#### WHAT YOU NEED TO DO:
State how many lines hold the string "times". Give the number and nothing else.

+++ SUPPLIED INFORMATION +++

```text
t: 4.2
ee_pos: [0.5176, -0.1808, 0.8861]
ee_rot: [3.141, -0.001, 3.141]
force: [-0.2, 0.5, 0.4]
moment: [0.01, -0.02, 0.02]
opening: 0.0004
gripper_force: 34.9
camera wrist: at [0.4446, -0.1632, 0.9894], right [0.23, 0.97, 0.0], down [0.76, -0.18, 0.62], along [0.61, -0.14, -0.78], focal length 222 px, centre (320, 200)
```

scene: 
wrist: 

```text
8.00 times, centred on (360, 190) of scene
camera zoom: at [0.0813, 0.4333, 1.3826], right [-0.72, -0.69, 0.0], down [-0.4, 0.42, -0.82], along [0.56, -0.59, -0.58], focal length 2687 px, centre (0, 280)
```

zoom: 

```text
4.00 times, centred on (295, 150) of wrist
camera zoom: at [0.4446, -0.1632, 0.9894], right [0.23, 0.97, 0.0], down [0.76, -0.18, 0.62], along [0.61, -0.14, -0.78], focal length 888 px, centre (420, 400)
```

+++

#### OUTPUT OF THE EXERCISE:
2